Fukunaga follows the brainwashing routines and rituals of training, as Agu is taught that he will only be fed if he succeeds at some task. These boys will only become soldiers if they can take a beating with clubs (One boy falls to the blows and has his throat slit just outside of the other recruits' view). A religious ritual, performed with the boys under the influence of some narcotic, guarantees their divine protection in battle, as long as they please that divine presence by remaining obedient to their commandant.

The movie's most horrendous scene comes in Agu's final rite of passage, as the commandant orders him to execute an alleged government soldier with a machete. The resulting act of violence is appalling, but it's the build up to it in which the true horror lies. Fukunaga keeps the camera close on the faces of the pleading man, who is clearly innocent of the commandant's allegation, and Agu, who gradually realizes that there is only one way that this scenario will end with him surviving and tries to prepare himself for the cost to his soul. In a later scene, he determines that killing a woman being raped is as merciful as he can be now.

There is only so much of this we can take in before the movie starts to feel like a repetitive exercise in despair. Fukunaga avoids that slide into utter hopelessness for a while by way of precise examination of Agu's change. That only lasts so long, and despite the movie's unwavering dedication to the boy's point of view, the commandant somehow becomes a more important character to the story's later parts.

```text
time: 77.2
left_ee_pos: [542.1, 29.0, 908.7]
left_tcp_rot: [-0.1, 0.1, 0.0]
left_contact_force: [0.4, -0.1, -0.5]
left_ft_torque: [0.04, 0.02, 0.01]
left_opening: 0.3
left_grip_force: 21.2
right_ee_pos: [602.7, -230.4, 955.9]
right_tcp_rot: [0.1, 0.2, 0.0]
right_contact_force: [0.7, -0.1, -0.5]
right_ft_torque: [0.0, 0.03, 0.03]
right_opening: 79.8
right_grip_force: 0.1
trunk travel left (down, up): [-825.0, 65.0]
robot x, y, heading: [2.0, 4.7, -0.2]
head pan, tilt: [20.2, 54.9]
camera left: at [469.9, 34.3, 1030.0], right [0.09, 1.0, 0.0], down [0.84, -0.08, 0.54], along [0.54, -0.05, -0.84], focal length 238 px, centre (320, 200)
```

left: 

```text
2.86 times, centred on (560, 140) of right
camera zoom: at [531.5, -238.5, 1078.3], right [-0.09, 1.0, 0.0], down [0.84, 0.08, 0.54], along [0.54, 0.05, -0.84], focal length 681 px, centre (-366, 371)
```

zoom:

One supposes that's inevitable when the central character becomes a constant, while the commandant undergoes his own substantial transformation.

It's Agu's story that needs to be told, so that also might be why Beasts of No Nation falters as it approaches its solution-less resolution. That epilogue returns squarely to Agu's continuing plight, but while its refusal to provide clear-cut answers (or any, for that matter) is as honest as anything else here, it is, on a dramatic level, too little and too late.